Wax Dey
Wax Dey, born Nde Ndifonka, is a Cameroonian singer, activist and entrepreneur. In 2016, he won the All Africa Music Award (AFRIMA) for Best Male Artist in Central Africa and has shared the stage with Backstreet Boys, Knaan and Yvonne Chaka Chaka among others. Collaborating with a host of other African artists including Yemi Alade, Nasty C and Ben Decca, he also co-founded the pan-African music company Lolhiphop Records.
In 2013, Wax joined the ONE Campaign, co-leading some of Africa’s biggest campaigns through music, such as ‘So Agric, It Pays, which resulted in rallying over 3.5 million Africans around petitions to African leaders to increase investments in agriculture.
In 2014, he was named Top 35 African under 35 by Young People in International Affairs (YPIA).
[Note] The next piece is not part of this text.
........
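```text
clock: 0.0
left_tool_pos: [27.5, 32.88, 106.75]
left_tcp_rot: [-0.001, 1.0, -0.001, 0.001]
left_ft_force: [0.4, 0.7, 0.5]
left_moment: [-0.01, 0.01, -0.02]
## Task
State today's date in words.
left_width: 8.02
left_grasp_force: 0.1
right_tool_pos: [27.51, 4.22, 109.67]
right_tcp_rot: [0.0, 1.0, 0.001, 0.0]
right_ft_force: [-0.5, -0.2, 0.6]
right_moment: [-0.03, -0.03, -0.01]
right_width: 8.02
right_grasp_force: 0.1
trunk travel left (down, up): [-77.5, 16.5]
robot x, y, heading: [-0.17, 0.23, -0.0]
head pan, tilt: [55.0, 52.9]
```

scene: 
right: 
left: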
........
In 2020, Wax was knighted in the Order of Valour in the Republic of Cameroon and named National Coordinator of the Musical Art Sector in 2021.
Wax founded South Africa’s Annual Human Trafficking Awareness Week, working extensively with the United Nations and Africa’s biggest musicians in fighting human trafficking and xenophobia.
Working as brand ambassador for the ONE Movement, an anti-racism/xenophobia initiative, as well as further undertaking projects such as a music therapy programme for children in South Africa and a counter-xenophobia campaign for UNHCR known as My Brother's Keeper.
His book, “The Chosen One” was used for Grade 11 English in South African public schools and has also published several short plays and wrote a chapter “Somalia”’ in the Rutledge Encyclopaedia of Adolescence.
"Most of us humans on earth today are refugees, or migrants, of a sort - The Homeland project to me is more than a description of our inner desire to find or rediscover that place or that feeling that we call home.
It is recognition of that migratory status that we all share, and which calls on us to love each other, to support each other, to be our brother's keeper, because we have a common history and an intertwined destiny which cannot be diluted by geographical borders."